Transferable skills gained/developed: identifying, locating, and organising relevant source materials, self-management, problem solving, teamwork and communication, analytical thinking.
- One could say that since the tragic event of 9/11 terrorism has ceased to be something extraordinary and became a part of daily political life. This course examines some of the key dimensions and issues of contemporary international terrorism and asks what consequences, if any, terrorism has for contemporary world affairs.
- This module begins by examining what terrorism is and what distinguishes it from other forms of conflict and warfare in the international system. It identifies the difficulties surrounding the complex nature and identification of both the concept and phenomenon of terrorism.
- Cases of particular terrorist types (e.g. left-wing, right-wing, ethno-nationalist, religious, etc.) are then explored in detail. A separate class is devoted to gendered conceptualisation of terrorism. Simultaneously, the attention is given to psychological issues in understanding both terrorism and the terrorist – in particular how individuals make decisions at all stages of the process of involvement in terrorism and how to factor this rationale in the security analyses.
- Finally, during the course we will examine how different conceptualisations of terrorism limit and sometimes even determine counter-terrorist options and policies.

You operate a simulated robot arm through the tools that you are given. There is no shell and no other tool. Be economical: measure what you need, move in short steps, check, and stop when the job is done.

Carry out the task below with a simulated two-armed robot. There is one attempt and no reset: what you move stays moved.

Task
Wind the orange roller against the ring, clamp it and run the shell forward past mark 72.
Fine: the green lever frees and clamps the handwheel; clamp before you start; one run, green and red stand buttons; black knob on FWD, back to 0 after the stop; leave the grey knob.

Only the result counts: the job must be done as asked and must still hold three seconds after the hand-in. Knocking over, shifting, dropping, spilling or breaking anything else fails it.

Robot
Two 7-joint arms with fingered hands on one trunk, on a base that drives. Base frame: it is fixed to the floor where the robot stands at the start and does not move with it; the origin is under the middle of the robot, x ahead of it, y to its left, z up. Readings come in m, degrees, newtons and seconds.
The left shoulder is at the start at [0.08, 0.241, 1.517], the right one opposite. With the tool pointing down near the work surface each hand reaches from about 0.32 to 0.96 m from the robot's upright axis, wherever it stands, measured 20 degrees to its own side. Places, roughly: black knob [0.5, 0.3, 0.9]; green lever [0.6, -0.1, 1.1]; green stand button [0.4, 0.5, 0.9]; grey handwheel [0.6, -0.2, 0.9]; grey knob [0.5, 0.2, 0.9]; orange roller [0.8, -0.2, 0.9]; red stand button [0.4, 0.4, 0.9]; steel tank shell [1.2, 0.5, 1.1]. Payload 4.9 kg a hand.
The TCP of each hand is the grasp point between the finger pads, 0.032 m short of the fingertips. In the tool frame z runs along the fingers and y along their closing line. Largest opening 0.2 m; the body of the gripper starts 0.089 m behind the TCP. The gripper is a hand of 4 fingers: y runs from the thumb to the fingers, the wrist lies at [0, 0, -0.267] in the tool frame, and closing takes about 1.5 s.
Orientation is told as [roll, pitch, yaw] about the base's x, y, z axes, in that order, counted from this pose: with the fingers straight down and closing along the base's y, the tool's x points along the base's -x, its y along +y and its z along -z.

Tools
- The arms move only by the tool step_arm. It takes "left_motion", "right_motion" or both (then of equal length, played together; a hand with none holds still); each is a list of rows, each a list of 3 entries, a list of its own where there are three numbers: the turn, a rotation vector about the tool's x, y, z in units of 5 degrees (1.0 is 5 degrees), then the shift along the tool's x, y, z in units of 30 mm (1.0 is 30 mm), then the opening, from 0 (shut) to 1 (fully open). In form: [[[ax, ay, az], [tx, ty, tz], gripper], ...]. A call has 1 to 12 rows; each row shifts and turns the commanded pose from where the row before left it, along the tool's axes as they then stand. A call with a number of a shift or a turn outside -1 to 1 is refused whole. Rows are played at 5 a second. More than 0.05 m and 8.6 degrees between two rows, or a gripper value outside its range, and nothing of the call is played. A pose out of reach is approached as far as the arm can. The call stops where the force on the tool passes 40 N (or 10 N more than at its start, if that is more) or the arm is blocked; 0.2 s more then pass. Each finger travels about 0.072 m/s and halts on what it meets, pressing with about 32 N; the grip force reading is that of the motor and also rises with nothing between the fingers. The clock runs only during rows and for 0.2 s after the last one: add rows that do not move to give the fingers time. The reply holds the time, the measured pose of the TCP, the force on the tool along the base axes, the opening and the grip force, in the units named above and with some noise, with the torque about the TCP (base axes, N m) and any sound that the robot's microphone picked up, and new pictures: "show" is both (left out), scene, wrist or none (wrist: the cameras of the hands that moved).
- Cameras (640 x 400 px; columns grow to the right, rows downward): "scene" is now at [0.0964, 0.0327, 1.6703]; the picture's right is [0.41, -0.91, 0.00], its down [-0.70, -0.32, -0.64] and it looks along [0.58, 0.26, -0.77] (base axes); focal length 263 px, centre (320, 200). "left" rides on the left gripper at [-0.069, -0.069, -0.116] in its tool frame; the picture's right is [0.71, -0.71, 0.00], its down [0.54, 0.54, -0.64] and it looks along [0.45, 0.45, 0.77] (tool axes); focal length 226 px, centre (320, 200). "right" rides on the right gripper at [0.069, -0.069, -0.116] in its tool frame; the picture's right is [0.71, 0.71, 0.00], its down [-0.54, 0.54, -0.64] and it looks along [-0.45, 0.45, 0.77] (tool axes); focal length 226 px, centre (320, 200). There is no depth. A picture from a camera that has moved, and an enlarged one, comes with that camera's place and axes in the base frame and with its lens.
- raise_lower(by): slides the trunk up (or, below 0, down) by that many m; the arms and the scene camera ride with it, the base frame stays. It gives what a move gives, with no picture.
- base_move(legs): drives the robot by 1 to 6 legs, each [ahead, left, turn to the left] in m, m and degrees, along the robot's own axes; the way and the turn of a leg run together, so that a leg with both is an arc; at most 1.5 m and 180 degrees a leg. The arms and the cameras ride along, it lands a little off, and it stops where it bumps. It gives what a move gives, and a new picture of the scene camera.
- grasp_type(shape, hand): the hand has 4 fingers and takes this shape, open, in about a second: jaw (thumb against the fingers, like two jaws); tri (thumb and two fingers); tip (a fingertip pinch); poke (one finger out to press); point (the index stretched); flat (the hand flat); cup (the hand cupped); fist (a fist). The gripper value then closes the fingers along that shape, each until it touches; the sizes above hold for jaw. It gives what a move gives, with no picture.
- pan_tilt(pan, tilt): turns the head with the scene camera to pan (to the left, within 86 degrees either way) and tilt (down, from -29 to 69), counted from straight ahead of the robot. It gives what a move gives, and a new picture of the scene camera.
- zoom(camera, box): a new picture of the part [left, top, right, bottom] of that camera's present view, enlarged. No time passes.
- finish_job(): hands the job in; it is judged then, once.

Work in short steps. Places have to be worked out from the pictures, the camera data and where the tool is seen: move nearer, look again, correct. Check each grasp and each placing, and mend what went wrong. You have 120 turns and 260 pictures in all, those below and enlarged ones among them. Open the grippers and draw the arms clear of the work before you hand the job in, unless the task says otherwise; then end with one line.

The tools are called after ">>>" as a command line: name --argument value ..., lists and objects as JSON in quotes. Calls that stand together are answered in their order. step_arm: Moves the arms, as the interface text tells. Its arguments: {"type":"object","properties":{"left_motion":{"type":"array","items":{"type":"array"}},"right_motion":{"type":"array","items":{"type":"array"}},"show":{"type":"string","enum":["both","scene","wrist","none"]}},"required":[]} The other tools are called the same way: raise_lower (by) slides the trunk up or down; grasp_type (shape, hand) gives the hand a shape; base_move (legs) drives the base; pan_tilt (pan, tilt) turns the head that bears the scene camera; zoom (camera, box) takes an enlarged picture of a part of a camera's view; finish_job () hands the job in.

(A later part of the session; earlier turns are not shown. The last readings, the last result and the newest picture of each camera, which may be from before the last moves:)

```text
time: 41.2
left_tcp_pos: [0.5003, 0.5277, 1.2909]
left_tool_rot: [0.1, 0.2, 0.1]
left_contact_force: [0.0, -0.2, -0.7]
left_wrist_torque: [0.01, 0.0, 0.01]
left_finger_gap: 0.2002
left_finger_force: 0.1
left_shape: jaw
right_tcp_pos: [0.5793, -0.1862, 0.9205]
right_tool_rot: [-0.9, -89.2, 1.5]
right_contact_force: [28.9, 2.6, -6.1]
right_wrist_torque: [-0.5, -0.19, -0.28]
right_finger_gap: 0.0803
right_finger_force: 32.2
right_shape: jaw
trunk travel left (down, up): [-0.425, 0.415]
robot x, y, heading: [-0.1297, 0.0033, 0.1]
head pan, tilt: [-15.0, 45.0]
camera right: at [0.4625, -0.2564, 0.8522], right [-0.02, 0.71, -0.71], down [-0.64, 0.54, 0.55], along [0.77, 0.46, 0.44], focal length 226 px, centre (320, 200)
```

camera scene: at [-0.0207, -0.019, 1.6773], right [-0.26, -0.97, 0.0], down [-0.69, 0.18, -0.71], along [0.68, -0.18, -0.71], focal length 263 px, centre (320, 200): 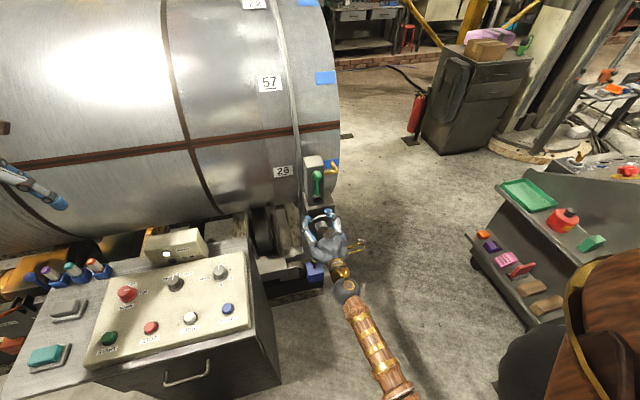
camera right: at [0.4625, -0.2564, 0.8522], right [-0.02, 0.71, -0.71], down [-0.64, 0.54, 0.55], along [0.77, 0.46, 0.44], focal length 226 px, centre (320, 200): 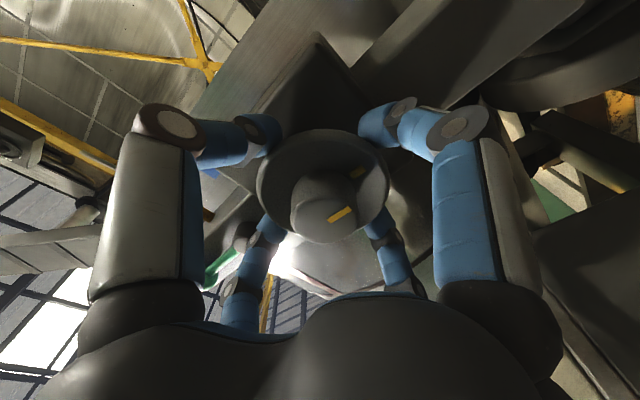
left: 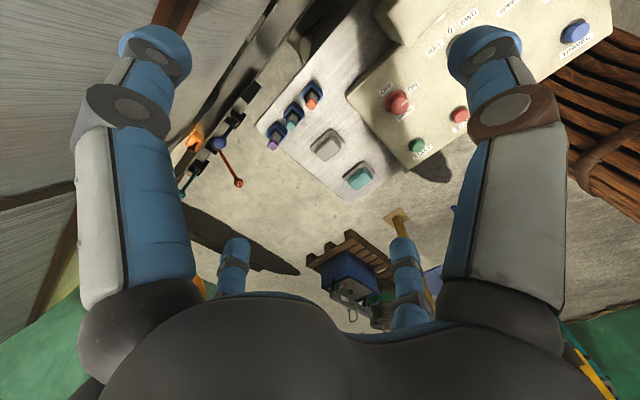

Specifically, the effectiveness of political, economic, military and judicial instruments will be examined. Counter-terrorist policies will also be discussed in the context of the civil liberties debate.
- Teaching methods
- Students will be required to do the required readings, to attend class sessions, and to write a regular journal accounting for terrorism-related events in world politics. Individual research is going to be presented both in writing and verbally during classes. Group activities are included in this course.
- Assessment methods
- Students will receive a final grade for the semester based on the following components:
1. Individual Class Presentation: Students will be assigned to present one terrorism organisation/movement for a 15-20 minute presentation. Presentations start in the second month of the course to give you proper theoretical foundations and time to prepare. The goal of the presentations is to inform your classmates of hallmark traits and characteristics of a particular form of political terrorism in the context of theories discussed during the course, facilitate class discussions, and help you and your classmates to prepare for readings-based questions on exam. Therefore, the presentation should provide the brief factual overview, indicate the most important features, personas and events and indicate the impact on the world affairs. Students will be graded based on the accuracy of your summary as well as the organization and clarity of your presentation. You must provide a one-page outline of your presentation to be distributed to the entire class before your presentation. Sign-up sheet will be circulated during the first class.
2. Current Event Journal: Students will be expected to create a weekly current events journal, which will be due each week. The purpose of the assignment is so that students will become expertly associated with events related to the topics and themes we discuss in class. Each week, you should find 3-5 news articles to include in your journal. Please include the title of the article, the weblink, and a brief paragraph (100 words) for each article, explaining how the article demonstrates a particular theme of the course. This assignment is not a summary! Students should rather demonstrate how the article is related to thematic issues we discuss in the course. Journals must be submitted in print each week according to the standard formatting (Times New Roman font, size 12, single spaced, regular margins). Points will be subtracted for formatting that does not comply with these requirements. The following websites may be helpful, depending on your country: http://www.economist.com/, http://www.rferl.org//, http://www.rbth.ru, http://www.bbc.co.uk/, http://english.aljazeera.net/, http://dw-world.de.
3. Final Exam: There will be a final in-class oral exam, consisting of three questions: two theory-based pertaining to the required readings and discussions in class and one focusing on various issues of contemporary political terrorism. Each question is worth 5 points. During the oral exam the following criteria will be taken into consideration:
✓ knowledge of the main theories and debates;
✓ knowledge of the core readings and main arguments presented therein;
✓ ability to support one’s claim with additional readings and/or case studies;
✓ ability to present logical argumentation;
✓ critical analysis of the problem supported by references to current issues pertaining to various security issues.
- Language of instruction
- Further comments (probably available only in Czech)
- Study Materials
The course is taught annually.
- Teacher's information
- Readings: There is no basic textbook required for this course. For this reason, it is absolutely necessary to read all the assigned specific readings (articles or book chapters) for each class. All reading material will be made available for the students beforehand to allow them time to prepare accordingly.